What to do >>
Transcribe all of the document segment and nothing else.

Supplied material >>
§

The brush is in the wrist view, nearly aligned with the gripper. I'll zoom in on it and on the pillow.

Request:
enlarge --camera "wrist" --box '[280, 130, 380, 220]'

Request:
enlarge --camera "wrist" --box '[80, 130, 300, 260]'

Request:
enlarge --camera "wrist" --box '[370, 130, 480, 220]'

§

Document segment >>
Answer
See explanation
Work Step by Step
Below is a standard “factorization” proof of the Fibonacci‐number identity that often appears in texts:
**Claim (a common form).** For all integers \(k \ge 2\),
\[
F_k^2 \;-\; F_{k-1}^2 \;=\; F_{k-2}\,F_{k+1}.
\]
*(Depending on the exact source, the identity may be written in a slightly different form or with different index shifts. The core idea is the same.)*
---
## Proof
Recall the Fibonacci recurrence:
\[
F_k \;=\; F_{k-1} \;+\; F_{k-2},
\quad\text{and}\quad
F_{k+1} \;=\; F_k + F_{k-1}.
\]
Consider the left‐hand side:
\[
F_k^2 - F_{k-1}^2
\;=\;
\bigl(F_k - F_{k-1}\bigr)\,\bigl(F_k + F_{k-1}\bigr).
\]
From the recurrence:
1. \(F_k - F_{k-1} = F_{k-2}.\)
2. \(F_k + F_{k-1} = F_{k+1}.\)
Hence,
\[
F_k^2 - F_{k-1}^2
\;=\;
(F_k - F_{k-1})(F_k + F_{k-1})
\;=\;
F_{k-2}\,\cdot F_{k+1}.
\]
This completes the proof that
\[
\boxed{F_k^2 \;-\; F_{k-1}^2 \;=\; F_{k-2}\,F_{k+1}
\quad \text{for all } k \ge 2.}
\]

§

Solution to the problem >>
Answer
See explanation
Work Step by Step
Below is a standard “factorization” proof of the Fibonacci‐number identity that often appears in texts:
**Claim (a common form).** For all integers \(k \ge 2\),
\[
F_k^2 \;-\; F_{k-1}^2 \;=\; F_{k-2}\,F_{k+1}.
\]
*(Depending on the exact source, the identity may be written in a slightly different form or with different index shifts. The core idea is the same.)*
---
## Proof
Recall the Fibonacci recurrence:
\[
F_k \;=\; F_{k-1} \;+\; F_{k-2},
\quad\text{and}\quad
F_{k+1} \;=\; F_k + F_{k-1}.
\]
Consider the left‐hand side:
\[
F_k^2 - F_{k-1}^2
\;=\;
\bigl(F_k - F_{k-1}\bigr)\,\bigl(F_k + F_{k-1}\bigr).
\]
From the recurrence:
1. \(F_k - F_{k-1} = F_{k-2}.\)
2. \(F_k + F_{k-1} = F_{k+1}.\)
Hence,
\[
F_k^2 - F_{k-1}^2
\;=\;
(F_k - F_{k-1})(F_k + F_{k-1})
\;=\;
F_{k-2}\,\cdot F_{k+1}.
\]
This completes the proof that
\[
\boxed{F_k^2 \;-\; F_{k-1}^2 \;=\; F_{k-2}\,F_{k+1}
\quad \text{for all } k \ge 2.}
\]